## DOCUMENT SEGMENT
--
See rankings for the July 30th debate here.
Cory Booker
Charles M. Blow (5/10) — Solid performance, but not a distinguishing one.
Jamelle Bouie (8/10) — Booker has powerful youth pastor energy, and he used it to great effect, giving the best performance of the night. He turned every question into an effective discussion of values. His criticism of Joe Biden felt gentle and good-natured, even as it was a strong critique of the former vice president’s rhetoric on criminal justice reform. Booker did well in the last debate, but this should be his breakout.
Gail Collins (8/10) — Best of the night.
Ross Douthat (7/10) — He’s intensely likeable and had the best Biden-bloodying exchange. But he’s still searching for an open lane and a clear rationale as he tries to hoist himself into the top tier.
Maureen Dowd (4/10) — He landed a couple of blows on Biden, but the smirking was annoying. He bemoaned the Democrats’ infighting as “playing into Republicans’ hands” — yet he provoked the infighting more than most.
Michelle Goldberg (10/10) — Booker was as good as I’ve ever seen him — eloquent, inspiring and humane. He was masterful in rising above the fray during the health care fight and turning the debate back to Donald Trump’s war on the Affordable Care Act, and he was the most successful of all the candidates in taking on Biden. I’d be surprised if he doesn’t get a bump in the polls.
Nicholas Kristof (8/10) — Booker is arguably the smartest and most eloquent of the second-tier candidates. He stressed the need for unity, and he threw relatively few grenades at other candidates. The emphasis on the positive sometimes comes across as fake, but it goes way back in his career.
David Leonhardt (9/10) — He won the night. He was engaging and succinct and avoided the needless detail that many candidates went in to. He won the face-off with Biden and also tried to stay focused on the real opponent: Trump.
Liz Mair (5/10) — For my money, he over-relies on emoting. I’m a little concerned about his “radical love.” His Kool-Aid line was funny, though.
Gracy Olmstead (8/10) — After a tepid first response, Booker grew more eloquent. He was effective in his debate with Biden on criminal justice and excelled with a strong closing statement.
Miriam Pawel (9/10) — Best consistent performance of the night: He was articulate on a range of issues, passionate, skillful in taking on Biden while remaining relaxed and comfortable, and no one landed anything on him.
Bret Stephens (4/10) — N.Q.G.E. Not quite good enough. The New Jersey Senator was to the second-round debate what Beto O’Rourke was to the first.
Mimi Swartz (7/10) — Dynamic, but by taking so much back to race he’s limiting his chances.
--
## STATED PROBLEM
Repeat the span of the document segment whose first words are "Gracy Olmstead (8/10)" and whose last words are "strong closing statement.".
--
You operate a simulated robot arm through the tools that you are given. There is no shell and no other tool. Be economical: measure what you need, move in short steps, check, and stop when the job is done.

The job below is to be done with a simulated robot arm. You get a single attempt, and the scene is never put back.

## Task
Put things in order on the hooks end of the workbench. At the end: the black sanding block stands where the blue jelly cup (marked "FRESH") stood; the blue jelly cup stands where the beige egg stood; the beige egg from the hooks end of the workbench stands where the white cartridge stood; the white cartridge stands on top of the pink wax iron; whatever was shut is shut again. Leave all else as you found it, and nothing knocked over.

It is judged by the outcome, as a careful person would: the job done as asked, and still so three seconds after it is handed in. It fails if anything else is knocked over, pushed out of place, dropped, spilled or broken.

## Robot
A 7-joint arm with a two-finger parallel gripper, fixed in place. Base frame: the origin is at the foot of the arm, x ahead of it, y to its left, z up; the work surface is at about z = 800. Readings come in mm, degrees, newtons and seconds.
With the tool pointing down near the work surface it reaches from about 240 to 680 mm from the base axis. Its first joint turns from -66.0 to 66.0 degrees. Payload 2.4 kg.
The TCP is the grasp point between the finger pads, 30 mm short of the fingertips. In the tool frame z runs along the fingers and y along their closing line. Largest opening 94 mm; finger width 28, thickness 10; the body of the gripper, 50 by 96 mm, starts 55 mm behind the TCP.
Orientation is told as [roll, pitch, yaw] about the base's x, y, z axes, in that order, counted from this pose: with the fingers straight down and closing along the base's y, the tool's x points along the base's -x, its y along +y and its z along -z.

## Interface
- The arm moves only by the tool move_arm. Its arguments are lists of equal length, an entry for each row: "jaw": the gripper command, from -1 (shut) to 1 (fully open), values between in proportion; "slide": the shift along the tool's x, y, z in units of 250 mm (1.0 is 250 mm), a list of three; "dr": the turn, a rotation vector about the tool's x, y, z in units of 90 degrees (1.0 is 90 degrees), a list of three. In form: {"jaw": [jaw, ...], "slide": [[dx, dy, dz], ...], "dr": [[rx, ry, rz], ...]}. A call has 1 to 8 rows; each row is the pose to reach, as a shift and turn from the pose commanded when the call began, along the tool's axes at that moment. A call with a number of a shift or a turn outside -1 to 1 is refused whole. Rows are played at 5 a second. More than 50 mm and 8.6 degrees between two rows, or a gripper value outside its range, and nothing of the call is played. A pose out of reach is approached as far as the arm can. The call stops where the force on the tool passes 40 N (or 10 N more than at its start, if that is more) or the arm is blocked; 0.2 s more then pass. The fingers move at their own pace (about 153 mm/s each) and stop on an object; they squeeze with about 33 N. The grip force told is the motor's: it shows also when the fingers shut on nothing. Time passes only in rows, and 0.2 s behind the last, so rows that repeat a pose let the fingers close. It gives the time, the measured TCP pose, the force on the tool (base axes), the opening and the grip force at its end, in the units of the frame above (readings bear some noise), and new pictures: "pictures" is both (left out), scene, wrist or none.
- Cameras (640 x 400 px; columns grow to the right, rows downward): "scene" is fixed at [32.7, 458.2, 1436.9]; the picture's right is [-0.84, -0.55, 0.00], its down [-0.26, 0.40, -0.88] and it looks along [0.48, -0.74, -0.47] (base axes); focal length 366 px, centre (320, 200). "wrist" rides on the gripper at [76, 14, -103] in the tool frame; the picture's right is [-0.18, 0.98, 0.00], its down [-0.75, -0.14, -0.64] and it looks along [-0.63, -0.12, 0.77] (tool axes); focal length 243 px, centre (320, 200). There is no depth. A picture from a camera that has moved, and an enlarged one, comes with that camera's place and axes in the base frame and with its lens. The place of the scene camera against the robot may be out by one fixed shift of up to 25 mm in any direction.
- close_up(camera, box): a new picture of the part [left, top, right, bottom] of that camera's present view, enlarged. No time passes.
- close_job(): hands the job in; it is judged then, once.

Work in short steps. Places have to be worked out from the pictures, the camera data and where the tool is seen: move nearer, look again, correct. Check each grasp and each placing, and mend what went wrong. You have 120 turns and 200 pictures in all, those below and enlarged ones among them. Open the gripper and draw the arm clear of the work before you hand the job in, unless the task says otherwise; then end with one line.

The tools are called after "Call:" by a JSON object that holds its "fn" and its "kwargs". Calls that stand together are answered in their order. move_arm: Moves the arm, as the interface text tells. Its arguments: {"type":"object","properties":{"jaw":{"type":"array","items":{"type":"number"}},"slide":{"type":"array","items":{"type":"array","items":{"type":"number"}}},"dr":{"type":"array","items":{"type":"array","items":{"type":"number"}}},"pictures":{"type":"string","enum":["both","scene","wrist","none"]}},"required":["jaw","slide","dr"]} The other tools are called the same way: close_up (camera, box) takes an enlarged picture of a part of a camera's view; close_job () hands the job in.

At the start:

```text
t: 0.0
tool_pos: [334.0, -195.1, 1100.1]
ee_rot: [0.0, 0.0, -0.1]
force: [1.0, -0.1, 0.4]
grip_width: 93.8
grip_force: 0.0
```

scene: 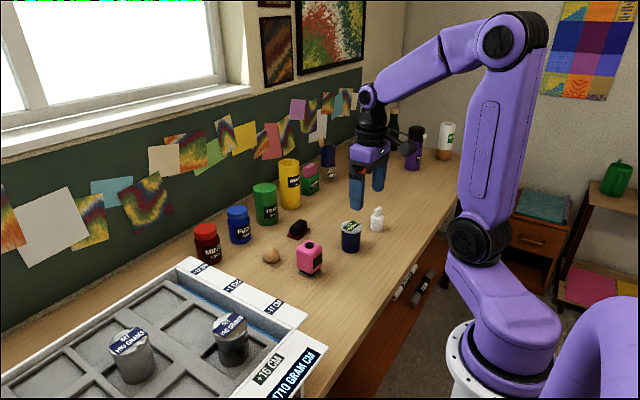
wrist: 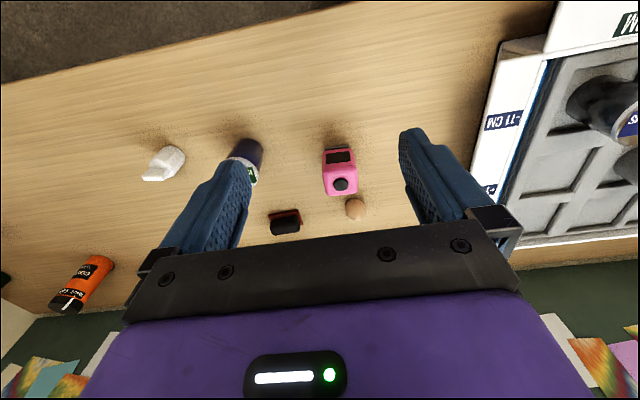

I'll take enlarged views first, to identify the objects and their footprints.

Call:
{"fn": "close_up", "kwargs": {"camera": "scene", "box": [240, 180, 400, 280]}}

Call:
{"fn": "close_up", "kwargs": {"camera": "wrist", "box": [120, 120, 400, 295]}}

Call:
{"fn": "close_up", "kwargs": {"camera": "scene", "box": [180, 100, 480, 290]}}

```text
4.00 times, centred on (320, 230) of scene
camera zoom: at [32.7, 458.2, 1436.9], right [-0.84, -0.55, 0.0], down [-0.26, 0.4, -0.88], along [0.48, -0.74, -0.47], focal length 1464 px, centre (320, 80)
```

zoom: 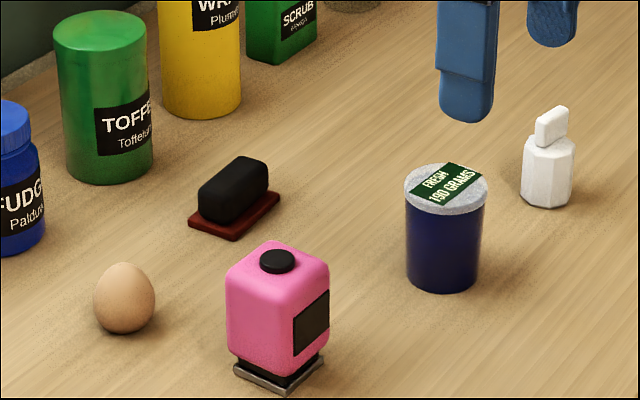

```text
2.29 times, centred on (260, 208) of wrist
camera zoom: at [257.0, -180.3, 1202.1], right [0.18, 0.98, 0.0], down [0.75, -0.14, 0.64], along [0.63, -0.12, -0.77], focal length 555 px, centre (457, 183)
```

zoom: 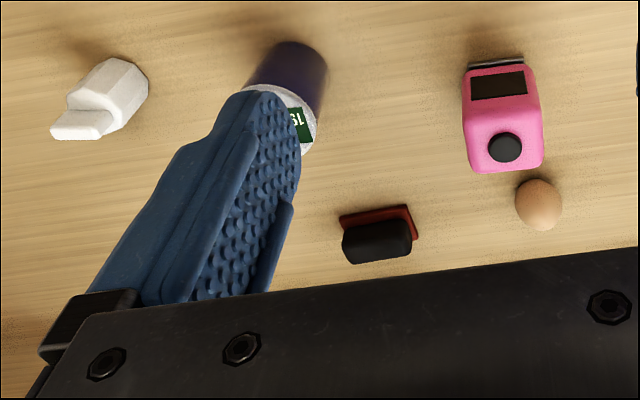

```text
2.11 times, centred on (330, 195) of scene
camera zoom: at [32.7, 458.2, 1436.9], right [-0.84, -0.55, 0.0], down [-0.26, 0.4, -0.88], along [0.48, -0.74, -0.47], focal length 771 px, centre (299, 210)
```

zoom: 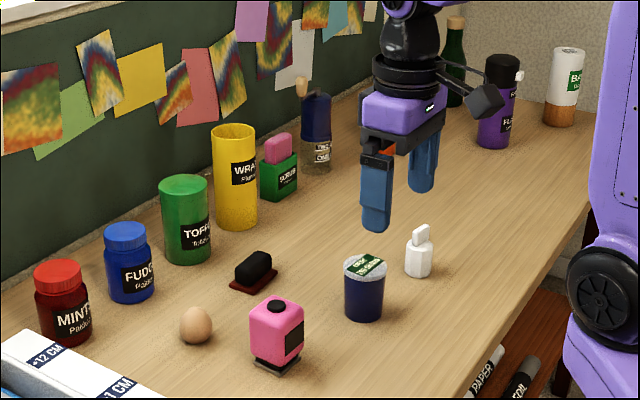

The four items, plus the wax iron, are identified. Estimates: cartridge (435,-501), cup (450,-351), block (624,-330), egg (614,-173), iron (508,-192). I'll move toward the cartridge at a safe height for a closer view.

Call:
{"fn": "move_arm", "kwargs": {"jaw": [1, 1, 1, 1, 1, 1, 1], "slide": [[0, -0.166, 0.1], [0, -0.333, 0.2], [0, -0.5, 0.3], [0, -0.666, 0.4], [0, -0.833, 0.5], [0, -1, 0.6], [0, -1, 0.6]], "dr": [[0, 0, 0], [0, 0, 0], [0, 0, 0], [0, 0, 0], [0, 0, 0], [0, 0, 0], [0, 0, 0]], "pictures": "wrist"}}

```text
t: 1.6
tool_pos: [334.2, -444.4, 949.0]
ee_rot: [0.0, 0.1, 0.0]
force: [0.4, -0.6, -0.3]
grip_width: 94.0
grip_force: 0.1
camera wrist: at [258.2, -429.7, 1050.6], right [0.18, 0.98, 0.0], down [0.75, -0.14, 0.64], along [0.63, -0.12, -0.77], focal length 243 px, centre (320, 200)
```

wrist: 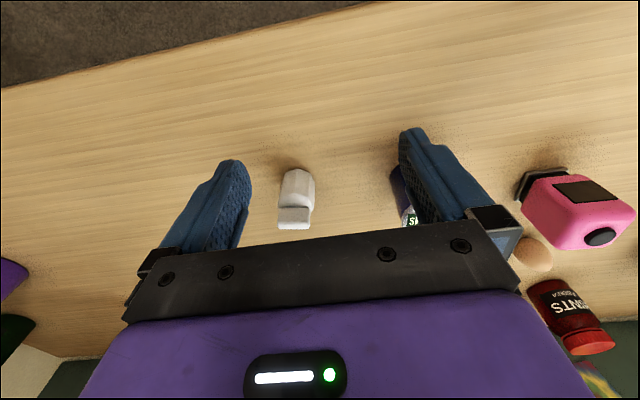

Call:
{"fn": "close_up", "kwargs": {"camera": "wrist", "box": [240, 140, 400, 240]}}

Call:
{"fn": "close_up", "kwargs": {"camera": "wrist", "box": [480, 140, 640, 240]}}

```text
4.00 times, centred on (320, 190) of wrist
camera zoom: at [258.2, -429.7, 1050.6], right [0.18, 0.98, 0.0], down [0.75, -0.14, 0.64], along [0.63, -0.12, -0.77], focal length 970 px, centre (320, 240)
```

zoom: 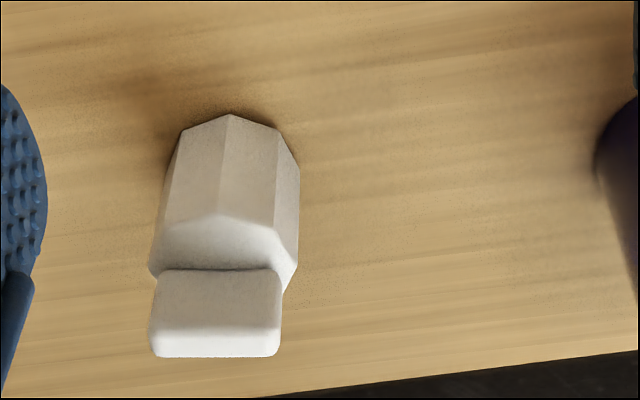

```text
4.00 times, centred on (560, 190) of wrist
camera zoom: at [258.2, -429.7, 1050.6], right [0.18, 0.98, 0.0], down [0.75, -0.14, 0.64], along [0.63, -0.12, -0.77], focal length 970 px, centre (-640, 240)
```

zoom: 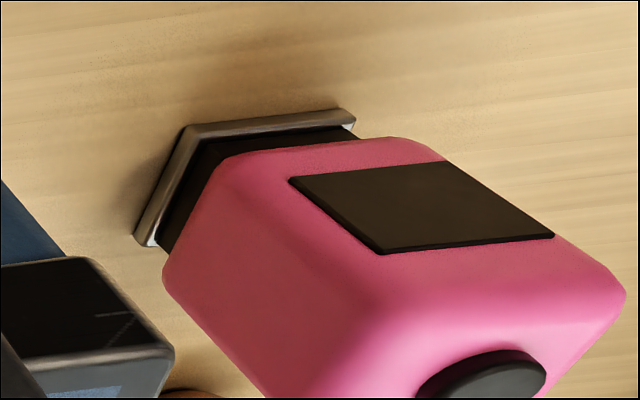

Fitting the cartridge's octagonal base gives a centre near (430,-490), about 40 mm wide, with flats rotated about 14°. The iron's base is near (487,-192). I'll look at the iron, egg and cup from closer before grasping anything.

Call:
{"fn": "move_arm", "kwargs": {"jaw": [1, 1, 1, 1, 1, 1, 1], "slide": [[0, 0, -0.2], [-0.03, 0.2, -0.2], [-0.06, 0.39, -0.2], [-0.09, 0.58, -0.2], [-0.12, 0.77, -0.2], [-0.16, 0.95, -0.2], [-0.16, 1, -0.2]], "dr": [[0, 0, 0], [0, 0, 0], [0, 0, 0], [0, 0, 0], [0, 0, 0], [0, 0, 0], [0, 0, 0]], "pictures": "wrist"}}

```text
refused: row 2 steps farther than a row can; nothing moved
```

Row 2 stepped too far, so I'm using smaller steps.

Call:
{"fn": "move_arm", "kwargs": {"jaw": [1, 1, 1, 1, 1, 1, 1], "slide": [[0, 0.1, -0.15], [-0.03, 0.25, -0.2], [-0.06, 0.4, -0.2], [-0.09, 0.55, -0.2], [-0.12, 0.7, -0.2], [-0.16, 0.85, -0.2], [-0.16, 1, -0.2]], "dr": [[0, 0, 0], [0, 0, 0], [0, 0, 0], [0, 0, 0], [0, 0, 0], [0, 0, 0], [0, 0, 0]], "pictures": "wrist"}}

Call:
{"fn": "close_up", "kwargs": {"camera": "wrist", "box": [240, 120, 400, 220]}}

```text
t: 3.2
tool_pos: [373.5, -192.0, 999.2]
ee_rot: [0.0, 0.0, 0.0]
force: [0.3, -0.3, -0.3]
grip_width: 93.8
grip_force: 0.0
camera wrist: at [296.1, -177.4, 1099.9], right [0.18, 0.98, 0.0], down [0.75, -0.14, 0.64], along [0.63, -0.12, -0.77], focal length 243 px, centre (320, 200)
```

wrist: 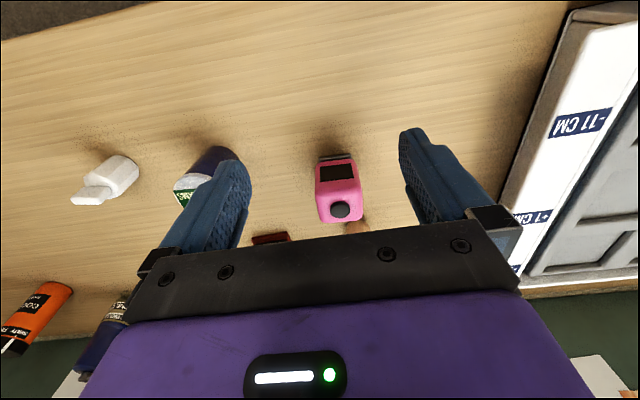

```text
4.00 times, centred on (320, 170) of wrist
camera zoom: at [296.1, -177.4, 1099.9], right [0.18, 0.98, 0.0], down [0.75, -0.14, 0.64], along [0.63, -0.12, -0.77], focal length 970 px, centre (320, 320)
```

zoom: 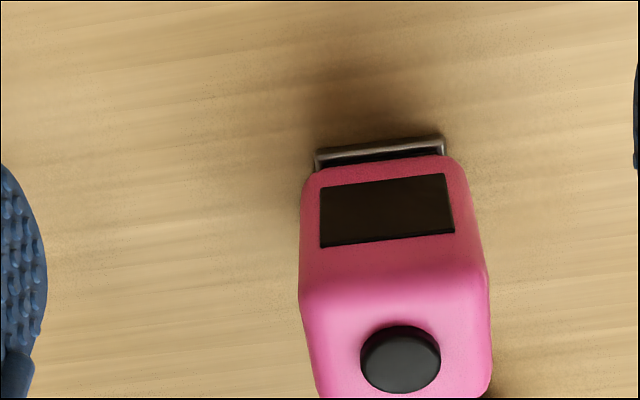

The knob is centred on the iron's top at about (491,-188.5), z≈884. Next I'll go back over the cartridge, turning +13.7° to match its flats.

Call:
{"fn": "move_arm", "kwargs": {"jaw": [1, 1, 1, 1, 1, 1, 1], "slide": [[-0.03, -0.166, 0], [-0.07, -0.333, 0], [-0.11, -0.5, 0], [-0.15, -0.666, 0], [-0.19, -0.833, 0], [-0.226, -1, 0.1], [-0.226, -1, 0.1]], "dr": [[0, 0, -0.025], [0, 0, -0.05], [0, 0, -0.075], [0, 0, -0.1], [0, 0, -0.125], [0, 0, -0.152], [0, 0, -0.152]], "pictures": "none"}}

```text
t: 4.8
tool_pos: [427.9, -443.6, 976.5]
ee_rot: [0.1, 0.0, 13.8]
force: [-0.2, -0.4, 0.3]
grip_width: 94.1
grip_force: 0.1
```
--
## SOLUTION TO THE EXERCISE
Gracy Olmstead (8/10) — After a tepid first response, Booker grew more eloquent. He was effective in his debate with Biden on criminal justice and excelled with a strong closing statement.